DBRS Comments on Husky Energy’s Agreement to Purchase a 50,000-Barrel-Per-Day Refinery in the U.S. Midwest
EnergyDBRS Limited (DBRS) notes Husky Energy Inc.’s (Husky or the Company; rated A (low) with a Stable trend by DBRS) announcement of an agreement to acquire Superior Refinery, a 50,000-barrels-per-day (bbls/d) permitted capacity facility located in Superior, Wisconsin, from Calumet Specialty Products Partners, L.P. for USD 435 million in cash. The deal is subject to customary closing adjustments and is expected to close in the fourth quarter of 2017.
Superior Refinery produces approximately 9,000 bbls/d of asphalt; 17,500 bbls/d of gasoline; and 10,900 bbls/d of diesel as well as heavy fuel oils. The refinery is capable of processing a slate of Canadian heavy- or medium- and light-grade crudes from Canada and the Bakken play. The transaction also includes the acquisition of the refinery’s associated logistics, including asphalt terminals, 3.6 million barrels of crude and product storage and a fuels-and-asphalt marketing business. With the addition of Superior Refinery, Husky’s total refining capacity is expected to increase by 14% to approximately 395,000 bbls/d.
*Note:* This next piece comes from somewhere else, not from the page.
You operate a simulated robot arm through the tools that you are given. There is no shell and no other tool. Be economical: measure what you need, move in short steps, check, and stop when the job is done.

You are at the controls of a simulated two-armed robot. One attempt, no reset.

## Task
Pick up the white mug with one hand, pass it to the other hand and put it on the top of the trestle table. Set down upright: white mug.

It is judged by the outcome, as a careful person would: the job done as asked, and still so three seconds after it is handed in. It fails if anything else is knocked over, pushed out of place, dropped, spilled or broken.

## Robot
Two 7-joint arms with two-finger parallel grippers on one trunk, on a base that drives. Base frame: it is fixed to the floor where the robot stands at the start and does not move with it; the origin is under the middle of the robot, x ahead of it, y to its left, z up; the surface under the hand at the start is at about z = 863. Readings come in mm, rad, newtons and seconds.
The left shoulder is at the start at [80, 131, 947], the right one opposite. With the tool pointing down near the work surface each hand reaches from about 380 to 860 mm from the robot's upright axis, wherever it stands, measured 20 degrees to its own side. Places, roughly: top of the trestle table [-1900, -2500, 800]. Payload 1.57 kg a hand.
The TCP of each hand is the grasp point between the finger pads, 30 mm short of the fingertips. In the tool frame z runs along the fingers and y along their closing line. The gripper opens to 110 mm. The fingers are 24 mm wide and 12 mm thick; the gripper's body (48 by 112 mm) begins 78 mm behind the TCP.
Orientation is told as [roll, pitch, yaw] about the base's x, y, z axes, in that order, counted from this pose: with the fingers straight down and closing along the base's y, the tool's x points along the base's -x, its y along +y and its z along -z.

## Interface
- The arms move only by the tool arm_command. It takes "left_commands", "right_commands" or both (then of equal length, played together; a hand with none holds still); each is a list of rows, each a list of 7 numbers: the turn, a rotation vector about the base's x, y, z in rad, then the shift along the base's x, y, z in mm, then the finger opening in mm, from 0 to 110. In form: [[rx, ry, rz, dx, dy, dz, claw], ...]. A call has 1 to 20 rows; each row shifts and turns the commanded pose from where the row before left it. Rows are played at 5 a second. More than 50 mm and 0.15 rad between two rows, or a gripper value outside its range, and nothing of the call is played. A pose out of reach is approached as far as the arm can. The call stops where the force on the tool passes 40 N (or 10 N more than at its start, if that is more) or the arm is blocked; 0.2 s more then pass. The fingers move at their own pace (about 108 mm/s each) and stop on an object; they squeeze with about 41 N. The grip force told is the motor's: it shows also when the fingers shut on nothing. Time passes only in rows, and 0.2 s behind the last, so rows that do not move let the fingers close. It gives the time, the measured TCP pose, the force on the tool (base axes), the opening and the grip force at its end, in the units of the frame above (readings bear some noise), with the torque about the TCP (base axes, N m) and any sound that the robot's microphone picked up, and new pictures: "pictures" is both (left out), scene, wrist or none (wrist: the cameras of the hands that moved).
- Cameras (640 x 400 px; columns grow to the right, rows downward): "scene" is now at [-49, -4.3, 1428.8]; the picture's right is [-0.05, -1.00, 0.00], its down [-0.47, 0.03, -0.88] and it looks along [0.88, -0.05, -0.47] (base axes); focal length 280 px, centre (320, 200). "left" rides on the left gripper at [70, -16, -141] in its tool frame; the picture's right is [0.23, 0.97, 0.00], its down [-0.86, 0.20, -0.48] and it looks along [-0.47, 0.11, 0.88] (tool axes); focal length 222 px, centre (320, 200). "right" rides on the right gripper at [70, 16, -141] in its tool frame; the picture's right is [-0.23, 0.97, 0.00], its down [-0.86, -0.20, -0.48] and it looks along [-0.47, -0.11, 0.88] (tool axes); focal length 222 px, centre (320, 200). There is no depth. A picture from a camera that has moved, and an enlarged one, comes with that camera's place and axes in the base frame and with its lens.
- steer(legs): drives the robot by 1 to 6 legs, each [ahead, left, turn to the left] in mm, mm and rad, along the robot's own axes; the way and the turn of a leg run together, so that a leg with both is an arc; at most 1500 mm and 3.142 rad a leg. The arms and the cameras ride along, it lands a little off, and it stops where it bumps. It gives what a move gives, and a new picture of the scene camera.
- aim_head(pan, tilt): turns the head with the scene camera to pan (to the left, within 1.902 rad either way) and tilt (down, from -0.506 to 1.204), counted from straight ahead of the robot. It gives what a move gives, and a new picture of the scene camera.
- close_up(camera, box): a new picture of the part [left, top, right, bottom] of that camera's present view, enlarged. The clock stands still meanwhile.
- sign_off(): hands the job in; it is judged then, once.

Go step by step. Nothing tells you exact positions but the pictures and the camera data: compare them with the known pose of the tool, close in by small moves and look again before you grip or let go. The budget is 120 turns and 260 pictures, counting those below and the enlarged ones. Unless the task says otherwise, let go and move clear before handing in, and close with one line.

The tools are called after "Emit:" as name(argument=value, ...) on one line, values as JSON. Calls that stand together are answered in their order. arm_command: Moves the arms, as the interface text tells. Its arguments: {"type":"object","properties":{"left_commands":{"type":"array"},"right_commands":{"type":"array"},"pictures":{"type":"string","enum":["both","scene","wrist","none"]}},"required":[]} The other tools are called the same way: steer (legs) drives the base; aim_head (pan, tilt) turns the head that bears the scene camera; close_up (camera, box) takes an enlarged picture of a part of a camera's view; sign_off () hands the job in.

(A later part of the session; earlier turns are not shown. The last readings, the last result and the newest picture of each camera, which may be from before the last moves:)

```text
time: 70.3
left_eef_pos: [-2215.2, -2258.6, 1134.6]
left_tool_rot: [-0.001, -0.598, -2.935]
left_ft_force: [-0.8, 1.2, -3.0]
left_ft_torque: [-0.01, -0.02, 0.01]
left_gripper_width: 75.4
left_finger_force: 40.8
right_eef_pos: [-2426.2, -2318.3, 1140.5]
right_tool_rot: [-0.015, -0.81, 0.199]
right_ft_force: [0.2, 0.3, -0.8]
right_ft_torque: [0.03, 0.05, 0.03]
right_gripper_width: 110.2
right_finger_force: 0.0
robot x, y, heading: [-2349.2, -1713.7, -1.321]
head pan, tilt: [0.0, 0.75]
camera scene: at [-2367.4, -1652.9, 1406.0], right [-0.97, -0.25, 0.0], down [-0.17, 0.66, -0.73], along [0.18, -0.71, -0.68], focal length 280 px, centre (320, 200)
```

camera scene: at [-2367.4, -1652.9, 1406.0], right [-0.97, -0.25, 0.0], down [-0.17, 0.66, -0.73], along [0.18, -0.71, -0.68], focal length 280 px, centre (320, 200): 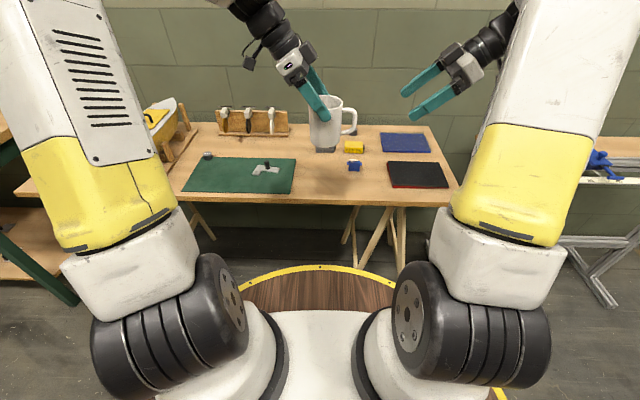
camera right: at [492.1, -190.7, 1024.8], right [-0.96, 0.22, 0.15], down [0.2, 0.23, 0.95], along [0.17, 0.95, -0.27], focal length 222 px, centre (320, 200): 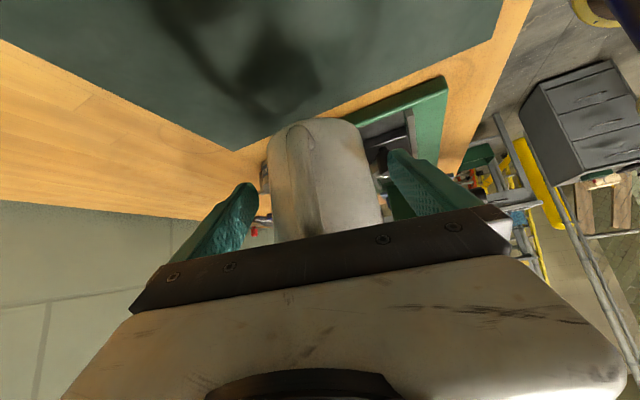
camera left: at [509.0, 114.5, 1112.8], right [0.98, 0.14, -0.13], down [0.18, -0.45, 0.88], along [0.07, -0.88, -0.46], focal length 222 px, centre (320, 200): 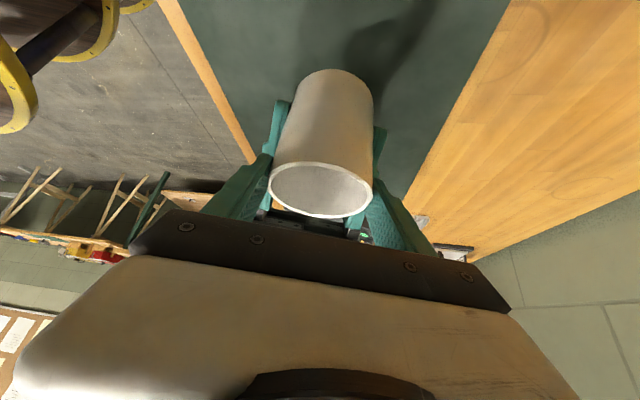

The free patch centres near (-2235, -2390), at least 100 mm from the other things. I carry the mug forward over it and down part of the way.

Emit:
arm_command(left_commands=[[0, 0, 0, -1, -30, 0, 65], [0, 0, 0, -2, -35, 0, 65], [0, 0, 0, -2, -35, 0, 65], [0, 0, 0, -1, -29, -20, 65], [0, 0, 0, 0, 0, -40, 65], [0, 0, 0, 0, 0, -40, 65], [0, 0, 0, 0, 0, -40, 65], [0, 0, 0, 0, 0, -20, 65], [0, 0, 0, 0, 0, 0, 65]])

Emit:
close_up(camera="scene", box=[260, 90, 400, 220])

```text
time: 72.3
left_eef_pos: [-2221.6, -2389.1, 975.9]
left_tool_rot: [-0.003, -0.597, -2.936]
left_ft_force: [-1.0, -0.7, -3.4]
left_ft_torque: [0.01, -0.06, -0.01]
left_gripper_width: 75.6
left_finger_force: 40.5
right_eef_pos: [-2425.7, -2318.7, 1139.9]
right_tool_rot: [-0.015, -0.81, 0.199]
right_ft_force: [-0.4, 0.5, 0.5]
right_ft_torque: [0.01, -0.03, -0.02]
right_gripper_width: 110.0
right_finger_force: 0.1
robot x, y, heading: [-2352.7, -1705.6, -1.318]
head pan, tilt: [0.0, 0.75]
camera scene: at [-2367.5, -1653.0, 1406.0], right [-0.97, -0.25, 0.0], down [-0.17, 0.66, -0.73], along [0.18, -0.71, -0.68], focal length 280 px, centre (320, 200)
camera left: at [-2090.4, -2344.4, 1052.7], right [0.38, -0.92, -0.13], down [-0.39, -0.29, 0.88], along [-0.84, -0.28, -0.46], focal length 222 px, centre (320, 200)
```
DBRS notes that the acquisition modestly strengthens Husky’s position in the North American downstream business and adds greater diversification overall to, as well as within, its portfolio of refining assets. Moreover, the refinery is directly connected to the Company’s pipeline terminal in Hardisty, Alberta, via the Enbridge Mainline pipeline, allowing further margin capture from the heavy oil/light oil differential. As a result of the acquisition, the investment decision to expand asphalt capacity at the Company’s Lloydminster Refinery will be deferred to post-2020 and will be considered again as heavy oil production grows.
With $2.5 billion of cash and cash equivalents as at June 30, 2017, the Company expects the acquisition to be funded primarily from cash on hand and, if needed, existing credit facilities. After closing, the Company expects the acquisition to be immediately accretive to earnings and cash flow. DBRS anticipates the impact on the Company’s credit metrics to be minimal, and Husky has indicated that at closing, the Company’s pro forma net debt-to-cash flow (12 months trailing) ratio is projected to remain below 2.0 times.
On balance, DBRS is of the opinion that the acquisition is marginally credit positive but not enough to have an impact on the Company’s overall credit ratings. DBRS, at this time, maintains the Company’s Issuer Rating and Senior Unsecured Notes and Debentures rating of A (low), Commercial Paper rating of R-1 (low) and Preferred Shares - Cumulative rating of Pfd-2 (low). All trends remain Stable.
Notes:
All figures are in Canadian dollars unless otherwise noted.
The principal methodologies are Rating Companies in the Oil and Gas Industry (September 2016), DBRS Criteria: Commercial Paper Liquidity Support for Non-Bank Issuers (March 2017) and DBRS Criteria: Preferred Share and Hybrid Security Criteria for Corporate Issuers (December 2016), which can be found on dbrs.com under Methodologies.